§ **Passage**

And I'll just throw in my standard rant, which is that I've yet to
see an operational network where the computational cost of an SPF was
enough of a concern to go to the effort of getting fancy.
The costly part is seldom the SPF itself, but rather the side effects
of doing it (how you handle updating forwarding tables, interaction
with BGP, etc.) Those are the places to spend the effort in
optimization, IMHO.
--Dave
On Aug 9, 2006, at 12:07 PM, Acee Lindem wrote:
Hi Roch,
Agree with your explainatoin - rrSee one additional comment below.
Roch Guerin wrote:
Rick,
Not sure there is a unique explanation, but I would take the
statement with a grain of salt as I know of a couple of
implementations that do things more intelligently and indeed avoid
a Dijkstra recomputation (full SPF) when the change only affects a
stub network in an area (in Section 16 of RFC 2328, the intra-area
routing table computation is actually broken into two steps, with
the second step being dedicated to adding stubs).

§ **Raw data**
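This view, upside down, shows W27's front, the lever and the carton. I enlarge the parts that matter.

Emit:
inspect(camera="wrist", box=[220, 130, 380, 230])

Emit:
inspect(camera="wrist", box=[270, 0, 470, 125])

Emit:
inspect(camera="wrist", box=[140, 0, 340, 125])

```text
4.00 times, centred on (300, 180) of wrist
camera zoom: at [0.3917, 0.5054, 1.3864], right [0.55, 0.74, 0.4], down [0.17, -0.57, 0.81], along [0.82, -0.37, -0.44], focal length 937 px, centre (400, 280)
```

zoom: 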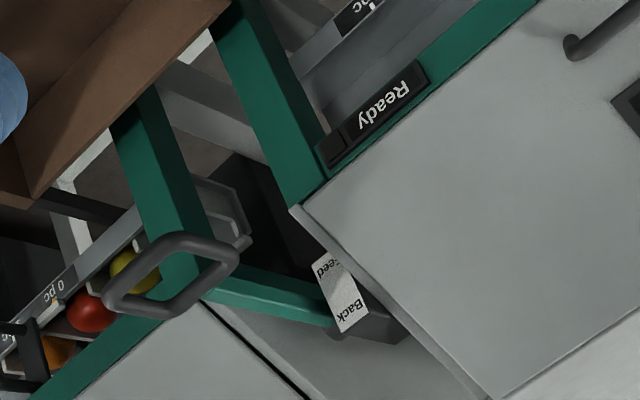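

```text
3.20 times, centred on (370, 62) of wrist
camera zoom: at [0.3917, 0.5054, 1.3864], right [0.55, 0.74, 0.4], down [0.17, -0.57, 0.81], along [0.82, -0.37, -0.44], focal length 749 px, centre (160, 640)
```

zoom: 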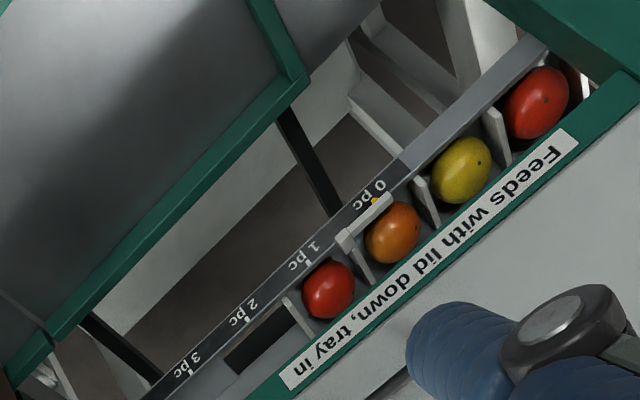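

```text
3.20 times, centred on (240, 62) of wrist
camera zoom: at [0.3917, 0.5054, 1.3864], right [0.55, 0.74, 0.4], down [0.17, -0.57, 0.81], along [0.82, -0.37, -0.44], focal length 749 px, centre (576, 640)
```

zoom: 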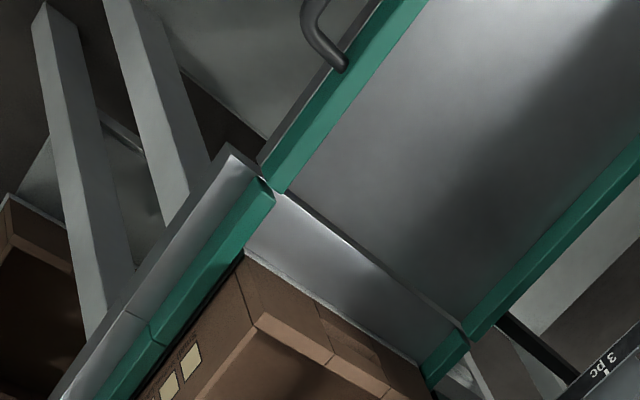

§ **Requests**
1/ Please copy out the portion of the passage from "And I'll just" to "of getting fancy." without changes.
2/ Carry the passage on from its last sentence.

§ **Results for the exercise**
1/
And I'll just throw in my standard rant, which is that I've yet to
see an operational network where the computational cost of an SPF was
enough of a concern to go to the effort of getting fancy.

2/
I think the origin of this statement is that unlike IS-IS where
because reachability information is encoded into separate TLVs
there is a clean demarcation between running the (full) SPF
(Dijkstra) using routers, pseudo-nodes and links connecting them,
and what is called the partial route computation (PRC) that
involves only the prefixes and not the topology, the situation is
a bit murkier in OSPF. In particular, unless you do a detailed
parsing of the RouterLSAs and NetworkLSAs to determine what has
changed, the receipt of a changed one will often be used as a
sufficient trigger to schedule a Dijkstra computation.
Now this is again a necessary but not a sufficient condition, and
some implementations will perform the additional parsing required
to avoid a full SPF (Dijsktra) when it is not needed.
Exactly, in fact, this is stated explicitly in RFC 2328.
The specification does not require that the above two stage
method be used to calculate the shortest path tree.
However, if
another algorithm is used, an identical tree must be produced.
For this reason, it is important to note that links between
transit vertices must be bidirectional in order to be included
in the above tree. It should also be mentioned that more
efficient algorithms exist for calculating the tree; for
example, the incremental SPF algorithm described in [Ref1].
Thanks,
Acee
hope this helps,
roch
In section 3.5.3, RFC2740 indicates the the entire routing table
is recalculated when there's a change to the router,network,
intra-area and link LSAs. Why is it that a change to an intra
area prefix would require a full SPF?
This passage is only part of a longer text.